All of this movement comes amid other developments important to Denver Water and water interests throughout Colorado.

  • The state of Colorado is working with water providers and users across the state to gauge the potential of a “demand management” plan. Such a plan would compensate water users to temporarily and voluntarily conserve water that would flow instead to Lake Powell as a deposit in a sort of bank account. Such a “pool” of water would maintain critical water levels in Lake Powell and could later be released if necessary to assure Colorado River Compact compliance.
  • Water users kicked off a study related to demand management in 2020. Irrigators in the Kremmling area fallowed some parcels as part of a detailed study on how high-elevation farmland would respond should water be left off the land in some growing seasons. 

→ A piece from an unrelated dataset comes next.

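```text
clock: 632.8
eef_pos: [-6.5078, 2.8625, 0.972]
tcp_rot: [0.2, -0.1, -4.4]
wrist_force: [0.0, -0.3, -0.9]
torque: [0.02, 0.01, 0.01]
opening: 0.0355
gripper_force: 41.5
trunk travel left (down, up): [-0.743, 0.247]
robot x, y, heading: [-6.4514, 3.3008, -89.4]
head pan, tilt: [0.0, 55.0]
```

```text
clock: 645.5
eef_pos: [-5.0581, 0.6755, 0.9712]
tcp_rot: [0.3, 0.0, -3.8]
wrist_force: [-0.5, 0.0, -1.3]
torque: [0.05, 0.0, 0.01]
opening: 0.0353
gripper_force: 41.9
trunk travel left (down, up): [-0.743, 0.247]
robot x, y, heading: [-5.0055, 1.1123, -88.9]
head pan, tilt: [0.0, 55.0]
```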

  • At the same time, the basin states, in partnership with the federal government, are beginning to dig into a new set of guidelines to help manage river supplies that must be complete in 2026, when an existing set of interim guidelines is set to expire. These guidelines co-exist with the 1922 Colorado River Compact and numerous other agreements that make of the “law of the river,” which split the river between the two big basins and the country of Mexico.
  • Closer to home, Denver Water and other metro area and Front Range water providers are coordinating in preparation for a year when they may have to toughen summer watering restrictions to address a dry winter and spring. It’s too early yet to know for sure how supplies will look, but the meetings that kicked off this month are an effort to get ahead of the situation and see where watering and conservation messages can be aligned to help the public understand the potential need to reduce outdoor irrigation between May and October.

“There is a lot happening, and that’s a good thing,” Marsicek said. “Far better to overplan and overprepare than to simply hope for the best. We’ve had drought years before, and we have a long-term drought now in the Colorado River Basin. By working together and planning not just for a hot summer, but for a drier long-term future, we can meet this challenge with our eyes wide open.”